Mas falando sobre a história, dentro do jogo existe uma série de livros, começando pelos que estão listados abaixo:

    O livro Thoughts é o "diário" do Sombra, mas fora isso, são títulos bem sugestivos sobre solidão/isolamento (Zaratrusta e Moby Dick), a fábula A guardadora de gansos, sobre troca de identidade (mais sobre isso no texto referenciado no início), e um livro de poemas.
    Com toda essa salada de coisas e muito tempo e espaços vazios, você começa a teorizar muito. Essa é uma das principais formas com que o jogo faz você interagir: procurando dar seus próprios significados pras coisas. Por exemplo, quando eu li a fábula da guardadora de gansos, sobre uma serva má que assume o lugar de uma princesa, e juntei com uma fala do Sombra, que às vezes ficava dizendo que "sonhou que era um rei", eu fiquei me perguntando se era isso que tinha acontecido no jogo. Terminou que não era isso que tinha acontecido, e na verdade essa fala era "profetizando" um dos possíveis finais: o Sombra entra num portal e é transportado pra um "sonho" onde ele está coroado e voando pra longe numa cegonha. Aparentemente essa é uma referência ao final de um jogo chamado Another World (1991) [do qual eu também nunca tinha ouvido falar] por colocar o jogador em um mundo onde você não sabia nada sobre. Esse jogo também é creditador por influenciar muitos criadores de jogos icônicos que vieram depois a ampliar o potencial de narrativa e emoção em jogos. A emoção de teorizar foi bem maior até do que a de descobrir a verdade, e além disso foi esse primeiro passo que me fez começar a desconfiar da palavra do Rei. 

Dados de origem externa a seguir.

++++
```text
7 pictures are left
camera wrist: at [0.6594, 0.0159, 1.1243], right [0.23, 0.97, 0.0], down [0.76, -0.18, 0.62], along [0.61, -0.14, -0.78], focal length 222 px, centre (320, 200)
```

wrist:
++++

    E por falar nisso, existe um poema especificamente sobre ele:
O poema termina com:
Ele suplica à sua sombra entorpecido
‘Ó, pequeno, não abandonai minha companhia,
Pois não pode uma alma essas cavernas deixar,
Mas um reles corpo poderia.’ 
    O poema no jogo é uma adaptação do poema romântico do século XIX Barbarossa, de Friederich Rückert. A lenda de Barbarossa, ou Frederico I, foi a maior inspiração para a criação do jogo: a lenda de que um rei adormecido voltará pra salvar o reino no momento de maior necessidade - qualquer semelhança com o Sebastianismo não é mera coincidência. No jogo, ao acordar o Rei, ele destrói o reino subterrâneo e só sobram ele e o Sombra.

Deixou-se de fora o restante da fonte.